Atlantic Highlands resident Mark Fisher asked if excluding Sea Bright from the regionalization plan would leave the Tri-District with an application worthy of a blessing from the commissioner’s office.

“What are the advantages without Sea Bright that would cause the commissioner to take notice of our (application)?” Fisher said. “Just five months ago we were 95% of the way there, and all of a sudden these three boards seem hellbent on keeping other districts’ students and tax dollars out of our schools. It’s mind-boggling to me.”

According to Henry Hudson Tri-District Superintendent Tara Beam, if the commissioner’s office approves the application for a limited regionalization district, the boards of education hope to put a referendum for regionalization before Atlantic Highlands and Highlands voters in September.

“If that referendum is successful, we would then have a limited amount of time to implement the regionalization of our three schools, and would immediately move forward with the condensing of our boards,” said Beam, explaining that three separate boards of education with 25 total members would be reduced to a single body of nine members. “We would start 2024 as a regional district.”

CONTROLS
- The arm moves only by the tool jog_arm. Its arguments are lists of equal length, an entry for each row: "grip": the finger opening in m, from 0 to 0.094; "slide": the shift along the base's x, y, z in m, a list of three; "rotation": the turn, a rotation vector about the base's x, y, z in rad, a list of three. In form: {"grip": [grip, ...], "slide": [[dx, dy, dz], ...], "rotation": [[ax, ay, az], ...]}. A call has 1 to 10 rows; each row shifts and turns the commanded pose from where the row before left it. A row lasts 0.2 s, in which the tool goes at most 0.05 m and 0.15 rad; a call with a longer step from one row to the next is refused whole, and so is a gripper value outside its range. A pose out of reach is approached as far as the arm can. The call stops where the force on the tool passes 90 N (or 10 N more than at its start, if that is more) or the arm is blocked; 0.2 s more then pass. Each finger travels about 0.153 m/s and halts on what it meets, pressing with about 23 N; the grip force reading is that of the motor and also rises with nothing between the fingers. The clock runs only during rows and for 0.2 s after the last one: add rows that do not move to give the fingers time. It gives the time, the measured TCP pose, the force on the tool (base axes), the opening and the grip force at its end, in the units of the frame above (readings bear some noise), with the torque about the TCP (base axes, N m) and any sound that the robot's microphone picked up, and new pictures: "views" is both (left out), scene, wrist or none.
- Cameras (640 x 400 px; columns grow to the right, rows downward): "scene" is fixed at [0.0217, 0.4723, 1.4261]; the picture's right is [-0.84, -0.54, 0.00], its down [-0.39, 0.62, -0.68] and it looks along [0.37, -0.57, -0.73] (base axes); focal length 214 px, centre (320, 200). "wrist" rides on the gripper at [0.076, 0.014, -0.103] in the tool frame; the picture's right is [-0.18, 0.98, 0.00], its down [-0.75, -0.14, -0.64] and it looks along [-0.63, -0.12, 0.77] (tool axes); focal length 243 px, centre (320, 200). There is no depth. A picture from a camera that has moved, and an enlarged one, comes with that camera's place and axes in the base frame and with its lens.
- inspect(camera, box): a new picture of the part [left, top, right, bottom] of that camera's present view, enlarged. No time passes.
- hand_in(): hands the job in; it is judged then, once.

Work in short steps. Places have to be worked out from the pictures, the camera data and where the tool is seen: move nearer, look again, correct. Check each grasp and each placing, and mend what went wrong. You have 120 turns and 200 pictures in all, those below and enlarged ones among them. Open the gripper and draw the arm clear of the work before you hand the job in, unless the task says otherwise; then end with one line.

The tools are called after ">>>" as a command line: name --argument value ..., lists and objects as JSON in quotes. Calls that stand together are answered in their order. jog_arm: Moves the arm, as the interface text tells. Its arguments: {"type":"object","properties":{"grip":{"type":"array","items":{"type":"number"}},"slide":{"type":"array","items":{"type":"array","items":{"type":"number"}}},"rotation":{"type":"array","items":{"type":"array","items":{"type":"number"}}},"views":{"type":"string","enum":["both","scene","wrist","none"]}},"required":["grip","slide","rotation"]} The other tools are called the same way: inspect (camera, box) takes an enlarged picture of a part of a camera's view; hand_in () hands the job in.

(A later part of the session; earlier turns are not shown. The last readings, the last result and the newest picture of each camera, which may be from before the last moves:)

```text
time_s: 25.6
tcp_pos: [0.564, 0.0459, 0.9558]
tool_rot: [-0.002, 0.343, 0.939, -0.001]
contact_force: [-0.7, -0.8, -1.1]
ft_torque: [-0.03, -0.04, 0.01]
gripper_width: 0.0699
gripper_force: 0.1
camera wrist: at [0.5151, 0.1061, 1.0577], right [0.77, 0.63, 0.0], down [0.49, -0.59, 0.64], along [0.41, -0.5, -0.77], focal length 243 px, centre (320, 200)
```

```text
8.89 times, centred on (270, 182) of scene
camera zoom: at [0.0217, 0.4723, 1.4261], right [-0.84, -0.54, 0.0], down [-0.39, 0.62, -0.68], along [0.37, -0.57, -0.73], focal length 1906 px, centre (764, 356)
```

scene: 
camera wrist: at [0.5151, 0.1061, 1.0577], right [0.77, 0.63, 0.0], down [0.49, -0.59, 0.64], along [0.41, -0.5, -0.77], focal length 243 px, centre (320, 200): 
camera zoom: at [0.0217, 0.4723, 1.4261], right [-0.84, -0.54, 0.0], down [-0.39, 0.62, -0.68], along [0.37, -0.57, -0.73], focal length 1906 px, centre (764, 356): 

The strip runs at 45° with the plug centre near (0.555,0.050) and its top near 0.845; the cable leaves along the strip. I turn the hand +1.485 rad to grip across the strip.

Beam said that, ultimately, what the Tri-District is permitted to do in regard to regionalization is the decision of the commissioner’s office.

“What we can do depends on what the commissioner allows us to do. Our hope is that the commissioner will hear this part of our plan, and allow us to proceed with the regionalization of our three schools, while the Sea Bright piece is worked out,” Beam said. “We want to put this on the ballot in September.”